NZ company designs for Starbucks

18:49, Oct 11 2010
NZ company designs for Starbucks
TIME FOR COFFEE? New Zealand company The Formary, is to reupholster 8000 Starbucks stores located outside of the United States. Inset is a prototype Starbucks seat using the new fabric.

A Wellington company's innovative fabric made from wool and recycled coffee sacks is to be introduced at 8000 Starbucks stores worldwide.

The new material – WoJo, made with 70 per cent New Zealand wool woven with jute from recycled coffee sacks – was to be unveiled in London about 1am today, New Zealand time.

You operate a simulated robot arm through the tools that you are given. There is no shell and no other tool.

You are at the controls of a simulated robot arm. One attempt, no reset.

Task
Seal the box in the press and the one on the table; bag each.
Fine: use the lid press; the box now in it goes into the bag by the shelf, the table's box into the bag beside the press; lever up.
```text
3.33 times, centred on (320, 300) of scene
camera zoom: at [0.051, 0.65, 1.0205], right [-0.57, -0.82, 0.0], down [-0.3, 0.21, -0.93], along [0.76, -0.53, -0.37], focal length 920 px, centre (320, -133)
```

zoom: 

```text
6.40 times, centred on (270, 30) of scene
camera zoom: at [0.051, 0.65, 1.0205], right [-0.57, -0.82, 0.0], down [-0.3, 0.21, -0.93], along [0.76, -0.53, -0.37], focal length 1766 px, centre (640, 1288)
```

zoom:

WoJo was developed by Wellington company The Formary. Director Bernadette Casey said they had signed a deal with Starbucks to reupholster most of its stores outside the United States – about 8000 – within five years.

The Formary
CHAIR-WOMEN: Sally Shanks, left, and Bernadette Casey, of Wellington company The Formary, are to reupholster 8000 Starbucks stores located outside of the United States with their new WoJo fabric.

Federated Farmers meat and fibre chairman Bruce Wills said it was "exactly the shot in the arm" New Zealand's ailing wool industry needed. "I can only describe this as exciting. We have been looking for new uses for wool for quite some time."

About 18 months ago many farmers found that it cost more to take wool off a sheep's back than they could sell the end result for.

In the 12 months to August, wool exports were worth $564 million to the economy, Statistics NZ figures show.


Wools of New Zealand had an exclusive deal to provide the wool for WoJo. Ms Casey came up with the idea to blend wool with jute after discovering, about 18 months ago, that more than 90 per cent of the textiles that went to waste could be recycled.

In 2008, she took the idea to Starbucks, which was trying to find an environmentally friendly way to use its jute coffee sacks.

Trade and Enterprise NZ partnered her with Wools of NZ, a subsidiary of Wool Partners International, to develop the product.

Though WoJo was to use New Zealand wool, the fabric would be woven in Europe. It used Laneve, environmentally friendly, ethically produced "strong wool".

Other major firms had also expressed interest in the fabric.